DOCUMENT PASSAGE:
Was ich dir noch sagen will – Erinnerungen eines erfüllten Lebens

eine der bemerkenswertesten Biographien, die ich in der letzten Zeit las, ist die von Sidney Poitier.  Der Schaupieler, Regisseur und Autor wurde 1974 für sein Lebenswerk mit dem Ritterschlag des englischen Königshauses als Sir geadelt.  Barack Obama verlieh dem ersten dunkelhäutigen Schauspieler der es in Hollywood zu Weltruhm brachte, die Presidental Medail of Freedam.  Seine autobiographischen Lebenserinnerungen sind in Briefen an seine Urenkelin Ayle verfasst und dem neuen kleinen Wesen  und allen, die wie er auf der Suche sind, gewidmet.

Erinnerung ist ewige Gegenwart
Erstaunlich wie Sidney Poitier im Spannungsbogen zwischen dem Beginn des Lebens von Ayle und seinem sich seinem Ende neigenden Leben acht Jahrzehnte Dasein und den rasanten Wandel des industriellen Zeitalters beschreibt. Dabei gleichzeitig eintaucht in die Geschichte und die Entfaltung unseres Stammes – der Menschen, seit Anbeginn.

MATERIAL:

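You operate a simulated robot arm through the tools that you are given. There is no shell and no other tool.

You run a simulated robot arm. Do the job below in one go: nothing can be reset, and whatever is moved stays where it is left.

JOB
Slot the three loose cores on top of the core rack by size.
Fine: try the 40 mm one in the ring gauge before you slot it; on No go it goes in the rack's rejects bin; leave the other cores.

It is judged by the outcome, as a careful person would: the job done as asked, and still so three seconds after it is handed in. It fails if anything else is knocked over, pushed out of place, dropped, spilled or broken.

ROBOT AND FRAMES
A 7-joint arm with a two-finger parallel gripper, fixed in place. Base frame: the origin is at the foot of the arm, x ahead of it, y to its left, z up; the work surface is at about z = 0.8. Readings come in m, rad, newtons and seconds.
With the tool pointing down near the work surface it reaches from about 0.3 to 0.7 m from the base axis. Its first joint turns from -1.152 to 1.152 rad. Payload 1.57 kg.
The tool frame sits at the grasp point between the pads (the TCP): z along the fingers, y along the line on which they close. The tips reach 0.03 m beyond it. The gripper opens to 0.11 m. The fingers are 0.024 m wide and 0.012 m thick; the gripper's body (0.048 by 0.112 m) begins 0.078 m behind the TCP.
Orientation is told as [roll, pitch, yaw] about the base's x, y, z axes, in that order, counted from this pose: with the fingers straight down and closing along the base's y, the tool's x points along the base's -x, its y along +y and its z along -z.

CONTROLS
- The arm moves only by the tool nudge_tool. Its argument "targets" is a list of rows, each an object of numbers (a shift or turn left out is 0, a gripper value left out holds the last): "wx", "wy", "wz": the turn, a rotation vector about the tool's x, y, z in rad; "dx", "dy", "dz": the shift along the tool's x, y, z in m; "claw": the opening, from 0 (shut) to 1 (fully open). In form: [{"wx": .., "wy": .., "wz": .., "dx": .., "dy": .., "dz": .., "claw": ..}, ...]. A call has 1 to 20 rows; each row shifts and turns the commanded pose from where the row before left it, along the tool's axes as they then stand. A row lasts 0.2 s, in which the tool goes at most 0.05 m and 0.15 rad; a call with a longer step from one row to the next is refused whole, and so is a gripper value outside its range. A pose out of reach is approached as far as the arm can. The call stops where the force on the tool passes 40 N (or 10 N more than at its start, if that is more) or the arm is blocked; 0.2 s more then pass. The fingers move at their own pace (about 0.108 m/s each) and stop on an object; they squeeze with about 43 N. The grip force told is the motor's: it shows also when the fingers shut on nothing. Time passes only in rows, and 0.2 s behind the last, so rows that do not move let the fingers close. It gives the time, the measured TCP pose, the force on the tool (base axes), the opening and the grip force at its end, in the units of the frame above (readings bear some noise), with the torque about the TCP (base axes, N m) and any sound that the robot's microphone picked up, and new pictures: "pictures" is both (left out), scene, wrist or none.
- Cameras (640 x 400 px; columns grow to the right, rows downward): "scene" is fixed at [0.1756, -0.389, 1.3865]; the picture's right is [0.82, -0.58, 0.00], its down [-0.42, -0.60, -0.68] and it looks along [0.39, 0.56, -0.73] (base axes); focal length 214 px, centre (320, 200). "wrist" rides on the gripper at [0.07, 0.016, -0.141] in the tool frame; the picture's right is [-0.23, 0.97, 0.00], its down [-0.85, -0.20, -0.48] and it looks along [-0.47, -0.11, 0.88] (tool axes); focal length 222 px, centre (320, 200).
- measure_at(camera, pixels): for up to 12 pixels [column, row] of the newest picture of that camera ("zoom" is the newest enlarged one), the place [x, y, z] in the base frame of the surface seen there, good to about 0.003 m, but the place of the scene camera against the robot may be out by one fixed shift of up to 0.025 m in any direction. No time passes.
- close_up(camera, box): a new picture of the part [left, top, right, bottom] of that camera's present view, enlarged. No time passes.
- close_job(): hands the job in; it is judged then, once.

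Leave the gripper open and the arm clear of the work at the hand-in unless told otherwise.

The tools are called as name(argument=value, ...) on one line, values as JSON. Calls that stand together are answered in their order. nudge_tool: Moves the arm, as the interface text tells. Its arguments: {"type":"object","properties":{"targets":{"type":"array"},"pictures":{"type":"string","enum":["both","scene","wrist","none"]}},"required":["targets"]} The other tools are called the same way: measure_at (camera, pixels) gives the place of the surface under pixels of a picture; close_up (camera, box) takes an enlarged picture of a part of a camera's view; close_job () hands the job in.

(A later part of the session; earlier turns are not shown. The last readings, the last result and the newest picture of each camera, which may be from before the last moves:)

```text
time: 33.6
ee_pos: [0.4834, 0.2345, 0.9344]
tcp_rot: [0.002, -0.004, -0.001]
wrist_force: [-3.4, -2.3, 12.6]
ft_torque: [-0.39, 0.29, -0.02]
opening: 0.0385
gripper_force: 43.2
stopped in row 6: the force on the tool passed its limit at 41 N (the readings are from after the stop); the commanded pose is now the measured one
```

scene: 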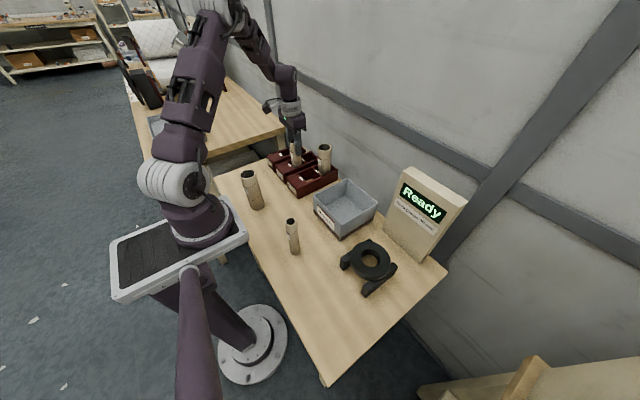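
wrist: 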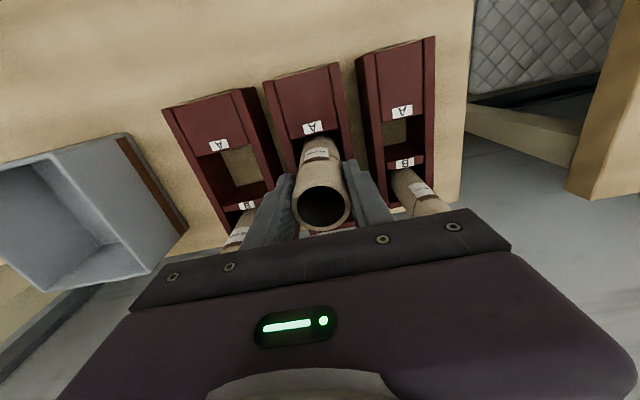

EXERCISE BRIEF: Give the stretch of the document passage that starts with "Erinnerung ist ewige" and ends with "Menschen, seit Anbeginn.", unchanged.

ANSWER TO THE TASK:
Erinnerung ist ewige Gegenwart
Erstaunlich wie Sidney Poitier im Spannungsbogen zwischen dem Beginn des Lebens von Ayle und seinem sich seinem Ende neigenden Leben acht Jahrzehnte Dasein und den rasanten Wandel des industriellen Zeitalters beschreibt. Dabei gleichzeitig eintaucht in die Geschichte und die Entfaltung unseres Stammes – der Menschen, seit Anbeginn.